In his long career, Ganz appeared in more than 80 films and TV movies, mostly in Europe. He starred as a hit man opposite Dennis Hopper in Wenders’ 1977 film noir “The American Friend,” and then reteamed with the director a decade later for “Wings of Desire,” playing an angel sent to earth to comfort dying humans, who begins to long for humanity for himself.
In Werner Herzog’s 1979 “Nosferatu the Vampyre,” Ganz played the human Jonathan Harker to Klaus Kinski’s otherworldly Dracula. And he starred as a Venice cafe worker who romances a housewife in Silvio Soldoni’s 2000 film “Bread and Tulips,” for which he won a Donatello Award for Best Actor.
But Ganz may be most famous for his portrayal of Hitler in Oliver Hirschbiegel’s Oscar-nominated 2004 drama “Downfall,” in which he alternated between fury and despair as the German fuhrer during his last days in a bunker.

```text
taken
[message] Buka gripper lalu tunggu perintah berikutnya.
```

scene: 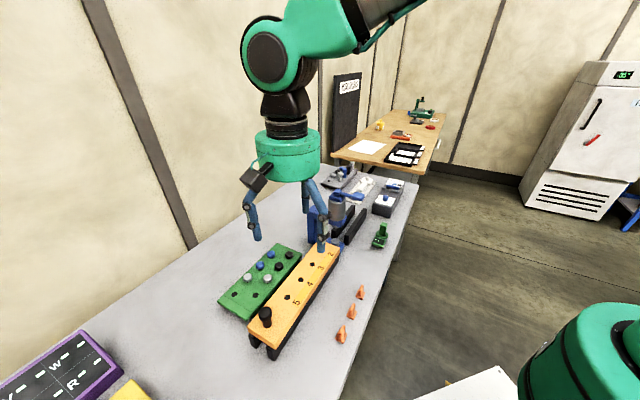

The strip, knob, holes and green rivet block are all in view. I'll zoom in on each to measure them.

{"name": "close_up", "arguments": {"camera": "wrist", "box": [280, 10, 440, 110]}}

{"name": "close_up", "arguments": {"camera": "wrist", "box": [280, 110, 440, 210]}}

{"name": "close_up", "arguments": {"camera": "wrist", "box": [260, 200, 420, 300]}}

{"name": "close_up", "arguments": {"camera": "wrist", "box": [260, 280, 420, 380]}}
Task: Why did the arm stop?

Clips from his performance delivering an angry tirade became one of the most-viewed internet memes just as social media platforms were spreading worldwide.
Other notable credits include 1974’s “The Boys From Brazil,” Jonathan Demme’s 2004 remake of “The Manchurian Candidate” and Stephen Daldry’s 2008 Oscar winner “The Reader” with Kate Winslet and Barbet Schroeder’s 2017 drama “Amnesia.”